* Text section
··········

The title of the column is "What makes a cover worth what it's worth?"

The text of the column is below the seven images. The images are in order, Figure 1 through Figure 7.









What makes a cover worth what it's worth?

Demand makes a cover worth what it's worth. A collector willing to pay cold, hard cash for a cover (rather than for some other toy) is what makes the marketplace work. This is true for stamps as well as for covers. The value of a cover is related in part to the value of a stamp, which is worth what a buyer (usually an informed buyer) is willing to pay.

For a common cover, a good benchmark today would be about $1. Maybe the cover benchmark is really 25¢ or 50¢ or maybe $2, but using $1 will keep this discussion simple. It would be stretching it to use $3 or $5, and it would be far too low to use 20¢.The Scott Standard Postage Stamp Catalogue says that the minimum retail value of a common stamp is 20¢. The Brookman United States, United Nations & Canada Stamps & Postal Collectibles price guide uses 15¢. The reality is that common stamps are for sale for about 5¢ each up to about 25¢ each, but 15¢ or 20¢ is a good benchmark for a common stamp.

··········

* Goal 1
Copy exactly the lines from the one containing "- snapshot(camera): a" through the one containing "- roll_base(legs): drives", both included, and nothing else. Format the lines as a JSON array of strings and drop empty lines.

··········

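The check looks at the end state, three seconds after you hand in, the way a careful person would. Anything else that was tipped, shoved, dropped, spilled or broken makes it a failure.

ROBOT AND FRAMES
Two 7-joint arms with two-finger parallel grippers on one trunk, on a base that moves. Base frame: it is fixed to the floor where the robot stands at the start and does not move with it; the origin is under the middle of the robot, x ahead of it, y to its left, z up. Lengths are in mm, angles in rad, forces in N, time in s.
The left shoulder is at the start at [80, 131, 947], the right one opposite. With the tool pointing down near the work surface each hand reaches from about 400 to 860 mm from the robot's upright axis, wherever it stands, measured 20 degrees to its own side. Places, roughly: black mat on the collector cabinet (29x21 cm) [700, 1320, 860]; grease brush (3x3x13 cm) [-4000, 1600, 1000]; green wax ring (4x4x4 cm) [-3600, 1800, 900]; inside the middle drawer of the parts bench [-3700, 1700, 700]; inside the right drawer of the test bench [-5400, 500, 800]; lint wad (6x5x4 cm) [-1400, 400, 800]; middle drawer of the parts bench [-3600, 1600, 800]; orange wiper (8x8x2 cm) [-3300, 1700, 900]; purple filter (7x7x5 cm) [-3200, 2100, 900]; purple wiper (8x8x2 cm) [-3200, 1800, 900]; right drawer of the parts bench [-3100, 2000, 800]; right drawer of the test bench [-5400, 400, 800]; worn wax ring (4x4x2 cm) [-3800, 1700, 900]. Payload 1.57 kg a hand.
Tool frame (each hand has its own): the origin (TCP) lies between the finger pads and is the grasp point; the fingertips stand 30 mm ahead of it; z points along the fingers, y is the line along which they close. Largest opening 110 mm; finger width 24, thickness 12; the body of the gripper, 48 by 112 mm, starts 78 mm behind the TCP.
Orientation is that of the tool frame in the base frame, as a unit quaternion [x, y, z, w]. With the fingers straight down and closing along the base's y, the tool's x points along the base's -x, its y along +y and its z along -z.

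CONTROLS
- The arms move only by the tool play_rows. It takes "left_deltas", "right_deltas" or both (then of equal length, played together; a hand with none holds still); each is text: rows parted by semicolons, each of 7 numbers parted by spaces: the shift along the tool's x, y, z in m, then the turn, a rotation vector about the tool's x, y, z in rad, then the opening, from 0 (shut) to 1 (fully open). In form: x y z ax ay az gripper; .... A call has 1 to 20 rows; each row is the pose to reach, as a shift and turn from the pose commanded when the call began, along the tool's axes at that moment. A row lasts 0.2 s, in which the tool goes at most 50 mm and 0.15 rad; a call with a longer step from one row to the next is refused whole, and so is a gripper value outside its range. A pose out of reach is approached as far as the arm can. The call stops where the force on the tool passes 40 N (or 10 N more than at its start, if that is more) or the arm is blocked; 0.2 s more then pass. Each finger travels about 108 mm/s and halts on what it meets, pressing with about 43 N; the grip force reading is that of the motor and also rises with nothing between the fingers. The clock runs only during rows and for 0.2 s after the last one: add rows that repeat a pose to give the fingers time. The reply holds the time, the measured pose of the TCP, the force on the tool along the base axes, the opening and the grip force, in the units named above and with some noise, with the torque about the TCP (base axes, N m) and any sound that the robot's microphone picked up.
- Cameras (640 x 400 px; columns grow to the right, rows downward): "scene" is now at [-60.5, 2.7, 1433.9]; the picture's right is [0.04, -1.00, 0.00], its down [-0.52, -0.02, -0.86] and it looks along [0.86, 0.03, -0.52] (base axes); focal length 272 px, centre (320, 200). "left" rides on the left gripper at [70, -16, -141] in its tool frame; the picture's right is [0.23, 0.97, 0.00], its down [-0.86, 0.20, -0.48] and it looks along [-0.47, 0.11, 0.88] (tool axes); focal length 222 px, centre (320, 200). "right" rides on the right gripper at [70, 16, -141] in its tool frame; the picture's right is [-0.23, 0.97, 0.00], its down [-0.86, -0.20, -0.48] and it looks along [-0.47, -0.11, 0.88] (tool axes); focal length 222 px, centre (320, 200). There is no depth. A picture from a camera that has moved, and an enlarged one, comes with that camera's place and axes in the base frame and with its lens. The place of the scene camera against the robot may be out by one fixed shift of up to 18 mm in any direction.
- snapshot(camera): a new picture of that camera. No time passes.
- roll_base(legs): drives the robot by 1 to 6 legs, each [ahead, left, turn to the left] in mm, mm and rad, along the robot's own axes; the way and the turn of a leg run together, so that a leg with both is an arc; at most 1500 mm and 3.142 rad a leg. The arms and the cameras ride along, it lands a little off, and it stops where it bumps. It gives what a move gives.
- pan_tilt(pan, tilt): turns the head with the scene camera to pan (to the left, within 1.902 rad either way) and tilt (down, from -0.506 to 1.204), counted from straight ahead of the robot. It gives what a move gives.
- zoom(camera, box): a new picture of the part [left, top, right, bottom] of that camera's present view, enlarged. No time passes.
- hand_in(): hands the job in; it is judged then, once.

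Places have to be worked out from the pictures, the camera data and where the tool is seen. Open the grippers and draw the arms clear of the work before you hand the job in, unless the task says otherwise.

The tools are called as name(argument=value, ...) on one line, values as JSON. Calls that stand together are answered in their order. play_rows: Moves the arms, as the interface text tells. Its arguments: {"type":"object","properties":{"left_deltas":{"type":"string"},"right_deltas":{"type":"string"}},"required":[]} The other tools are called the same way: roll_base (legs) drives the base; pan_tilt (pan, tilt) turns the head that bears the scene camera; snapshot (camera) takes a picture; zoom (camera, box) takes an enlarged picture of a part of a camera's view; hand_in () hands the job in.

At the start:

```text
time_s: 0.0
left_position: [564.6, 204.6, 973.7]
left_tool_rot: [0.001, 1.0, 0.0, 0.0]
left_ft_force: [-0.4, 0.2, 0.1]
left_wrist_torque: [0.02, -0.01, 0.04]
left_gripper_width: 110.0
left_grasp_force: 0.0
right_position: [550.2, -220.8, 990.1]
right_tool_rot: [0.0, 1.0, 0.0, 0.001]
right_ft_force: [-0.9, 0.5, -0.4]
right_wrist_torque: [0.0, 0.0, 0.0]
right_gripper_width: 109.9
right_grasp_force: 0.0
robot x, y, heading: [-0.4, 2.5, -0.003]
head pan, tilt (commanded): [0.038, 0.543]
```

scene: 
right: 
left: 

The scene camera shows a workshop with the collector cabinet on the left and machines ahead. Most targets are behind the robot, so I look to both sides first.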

··········

* Goal 2
I need the text section again, verbatim and complete.

* Written response 1
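[
  "- snapshot(camera): a new picture of that camera. No time passes.",
  "- roll_base(legs): drives the robot by 1 to 6 legs, each [ahead, left, turn to the left] in mm, mm and rad, along the robot's own axes; the way and the turn of a leg run together, so that a leg with both is an arc; at most 1500 mm and 3.142 rad a leg. The arms and the cameras ride along, it lands a little off, and it stops where it bumps. It gives what a move gives."
]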

* Written response 2
The title of the column is "What makes a cover worth what it's worth?"

The text of the column is below the seven images. The images are in order, Figure 1 through Figure 7.









What makes a cover worth what it's worth?

Demand makes a cover worth what it's worth. A collector willing to pay cold, hard cash for a cover (rather than for some other toy) is what makes the marketplace work. This is true for stamps as well as for covers. The value of a cover is related in part to the value of a stamp, which is worth what a buyer (usually an informed buyer) is willing to pay.

For a common cover, a good benchmark today would be about $1. Maybe the cover benchmark is really 25¢ or 50¢ or maybe $2, but using $1 will keep this discussion simple. It would be stretching it to use $3 or $5, and it would be far too low to use 20¢.The Scott Standard Postage Stamp Catalogue says that the minimum retail value of a common stamp is 20¢. The Brookman United States, United Nations & Canada Stamps & Postal Collectibles price guide uses 15¢. The reality is that common stamps are for sale for about 5¢ each up to about 25¢ each, but 15¢ or 20¢ is a good benchmark for a common stamp.